Page excerpt:
--- Begin ---

In this dark slumber I prepare to resurface, with a cellar full of beers and a closet full of new albums and demos. All to be explored and later reviewed for you, our devoted readers. Kicking off we delve into hell’s darkest caverns for a trilogy of reviews spotlighting one of metal’s first craftbeer collaborations. Behemoth and Browar Perun joined forces in 2015 for an enticing journey exploring the darkest of metal and deepest of tastes. Shooting root rapidly the band and brewer have released 4 craftbeers under the Behemoth moniker, all in close collaboration. Not just a name giving, band branded beer, but a full collaboration with the band at the helm. Expect the unexpected.

PERUN – Behemoth

Sacrum I.P.A.
Belgian-Style India Pale Ale
6.2 % ABV

I couldn’t imagine a dark metal band like Nergal’s Behemoth releasing I.P.A. other than it has to be a personal favoured beer. It simply didn’t add up. 
Luckily fellow country-men Browar Perun understood the task at hand and delved deeper to make the beers gel better with the band’s legacy. Polish darkness added to the typical fruitiness of the hops at hand?

--- End ---

Information supplied:
--- Begin ---

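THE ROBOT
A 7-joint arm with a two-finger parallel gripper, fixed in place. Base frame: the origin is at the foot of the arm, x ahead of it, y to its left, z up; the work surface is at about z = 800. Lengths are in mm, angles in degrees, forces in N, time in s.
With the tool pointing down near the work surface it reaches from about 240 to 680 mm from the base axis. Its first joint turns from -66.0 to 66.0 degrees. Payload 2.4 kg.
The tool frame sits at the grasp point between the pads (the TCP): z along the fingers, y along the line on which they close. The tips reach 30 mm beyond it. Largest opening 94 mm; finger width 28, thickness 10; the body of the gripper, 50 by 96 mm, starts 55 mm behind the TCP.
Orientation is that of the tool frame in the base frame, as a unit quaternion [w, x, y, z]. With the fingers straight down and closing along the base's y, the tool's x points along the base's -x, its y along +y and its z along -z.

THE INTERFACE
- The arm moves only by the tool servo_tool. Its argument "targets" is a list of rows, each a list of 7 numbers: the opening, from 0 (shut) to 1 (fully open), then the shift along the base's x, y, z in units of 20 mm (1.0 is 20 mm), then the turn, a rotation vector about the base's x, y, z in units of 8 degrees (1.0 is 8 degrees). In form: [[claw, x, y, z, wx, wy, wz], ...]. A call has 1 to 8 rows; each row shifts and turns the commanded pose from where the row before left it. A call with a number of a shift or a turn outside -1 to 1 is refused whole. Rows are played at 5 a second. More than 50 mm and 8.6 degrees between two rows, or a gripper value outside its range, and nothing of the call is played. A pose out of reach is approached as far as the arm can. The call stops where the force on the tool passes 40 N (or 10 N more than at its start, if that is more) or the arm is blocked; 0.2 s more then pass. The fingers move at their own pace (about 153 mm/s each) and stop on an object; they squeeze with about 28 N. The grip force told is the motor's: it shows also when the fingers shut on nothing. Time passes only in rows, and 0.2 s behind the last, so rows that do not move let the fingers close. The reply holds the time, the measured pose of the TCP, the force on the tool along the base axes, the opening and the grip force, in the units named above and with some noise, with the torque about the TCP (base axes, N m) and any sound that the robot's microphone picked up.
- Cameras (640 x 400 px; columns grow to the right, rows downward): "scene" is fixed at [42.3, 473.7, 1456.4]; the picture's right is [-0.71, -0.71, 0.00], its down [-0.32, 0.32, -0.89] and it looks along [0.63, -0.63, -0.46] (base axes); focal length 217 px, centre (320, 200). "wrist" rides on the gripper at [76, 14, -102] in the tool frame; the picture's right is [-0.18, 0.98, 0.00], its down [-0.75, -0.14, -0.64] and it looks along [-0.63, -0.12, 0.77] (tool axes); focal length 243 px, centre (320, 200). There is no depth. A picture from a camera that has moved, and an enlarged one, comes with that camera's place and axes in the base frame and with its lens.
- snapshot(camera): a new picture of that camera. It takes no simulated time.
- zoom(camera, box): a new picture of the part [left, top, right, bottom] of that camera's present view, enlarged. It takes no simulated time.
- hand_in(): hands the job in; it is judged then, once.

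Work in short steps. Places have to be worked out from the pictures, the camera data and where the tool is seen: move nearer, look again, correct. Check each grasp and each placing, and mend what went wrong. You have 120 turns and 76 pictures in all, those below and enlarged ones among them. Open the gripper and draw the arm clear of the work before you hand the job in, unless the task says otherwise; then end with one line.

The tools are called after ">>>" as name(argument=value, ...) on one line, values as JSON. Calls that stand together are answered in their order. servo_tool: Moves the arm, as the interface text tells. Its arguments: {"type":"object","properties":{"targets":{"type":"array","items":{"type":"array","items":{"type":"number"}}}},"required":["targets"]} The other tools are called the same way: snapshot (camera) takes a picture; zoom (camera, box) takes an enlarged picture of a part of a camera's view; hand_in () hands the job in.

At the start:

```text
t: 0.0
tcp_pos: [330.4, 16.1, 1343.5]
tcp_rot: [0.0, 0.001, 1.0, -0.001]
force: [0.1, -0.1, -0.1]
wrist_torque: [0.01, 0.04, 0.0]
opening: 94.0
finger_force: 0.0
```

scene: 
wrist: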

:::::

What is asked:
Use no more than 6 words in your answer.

--- End ---

What is asked:
1. Could you quote the page excerpt from "In this dark" up to and including "Expect the unexpected."?
2. Please continue the page excerpt.

Answers in order:
1.
In this dark slumber I prepare to resurface, with a cellar full of beers and a closet full of new albums and demos. All to be explored and later reviewed for you, our devoted readers. Kicking off we delve into hell’s darkest caverns for a trilogy of reviews spotlighting one of metal’s first craftbeer collaborations. Behemoth and Browar Perun joined forces in 2015 for an enticing journey exploring the darkest of metal and deepest of tastes. Shooting root rapidly the band and brewer have released 4 craftbeers under the Behemoth moniker, all in close collaboration. Not just a name giving, band branded beer, but a full collaboration with the band at the helm. Expect the unexpected.

2.
I had to get acquainted with the idea, but Perun is renowned for their craft and with the band’s personal involvement things are bound to break big. Behemoth’s beers simply are a perfect example of a collaboration rather than exploiting a name. It is murual involvement from brewer and band leading to a range of excellent beers that add to the posture of Behemoth’s legacy. An epic range of beers which we will review one by one in honour of their upcoming release and European tour. 

Pouring Sacrum enjoying their ,,Shadows Ov Ea Cast Upon Golgotha” from the recent `A Forest’ EP, simply because it is newer and fresher like an IPA, and the white dress in the video adds to the beer’s label. Sometimes life can be very simple in my home, but little did I know it all adds up to the atmospheric tenure of the video. Atmosphere perfectly lining up with the artwork on the label.

Though it appears occult at first sight, closer inspection reveals entirely different scenery. The silver printing with hands reaching down from the Heavens and doves flying up on the left and right, surrounding a sacrum triangle. The sacrum bone is often referred to as the holy bone because of its triangle shape connected to the Holy Trinity in the human body. It is this fact and glorifying white label that contrast deeply with the grim logo of the band. The contrast that is explored widely with this crisp Indian Pale Ale.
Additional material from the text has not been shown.